Physics is more like chess. Rhetoric is more like poker.
In chess, we first need to know the rules and the pieces. After that, logic takes over and guides our efforts.
In poker, we need to know the rules and the cards and the people. Thinking logically is important. But reading people is probably more important.
Physics is about the past. Rhetoric is about the future.
Physics explains what happened. Rhetoric probes what will happen. If we can argue without anger, we can consider and evaluate all possible options. We can evaluate benefits and possibilities. We can decide what’s fair and what’s not fair. We can agree on the best possible course of action.
Of course, we can’t prove that we’ve made the best choice. But the process of considering, evaluating, arguing, and influencing, gives us a better chance of success than any other alternative.
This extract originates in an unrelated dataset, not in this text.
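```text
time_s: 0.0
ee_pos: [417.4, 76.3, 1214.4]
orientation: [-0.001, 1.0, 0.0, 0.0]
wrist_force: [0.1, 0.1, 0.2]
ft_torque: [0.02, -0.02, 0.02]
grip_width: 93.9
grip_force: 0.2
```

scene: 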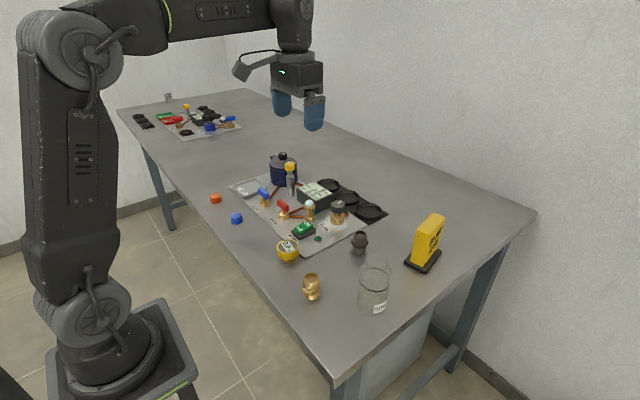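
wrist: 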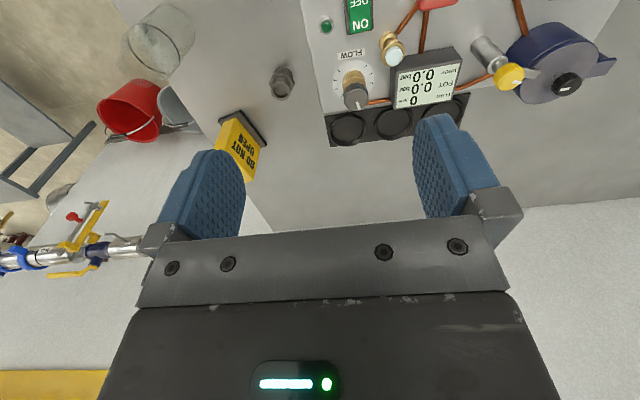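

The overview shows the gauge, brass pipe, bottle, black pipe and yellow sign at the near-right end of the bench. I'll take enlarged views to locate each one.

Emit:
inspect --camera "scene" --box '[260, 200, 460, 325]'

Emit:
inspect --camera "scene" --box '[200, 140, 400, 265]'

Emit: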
The act of reaching an agreement also improves our chances of future success. As Lincoln noted, a house divided against itself cannot stand. The opposite is not necessarily true. A house united in agreement may not stand … but it has a much better chance than a house divided.
So, which discipline is more important to our future: physics or rhetoric? Physics has brought us awe-inspiring insights into the world around us. It has also given us the knowledge to destroy the world. Rhetoric, on the other hand, has taught us to argue without anger, gain agreement, and move people to action. Physics is about knowledge. Rhetoric is about wisdom. Physics could destroy the world. Rhetoric could possibly – just possibly – save it.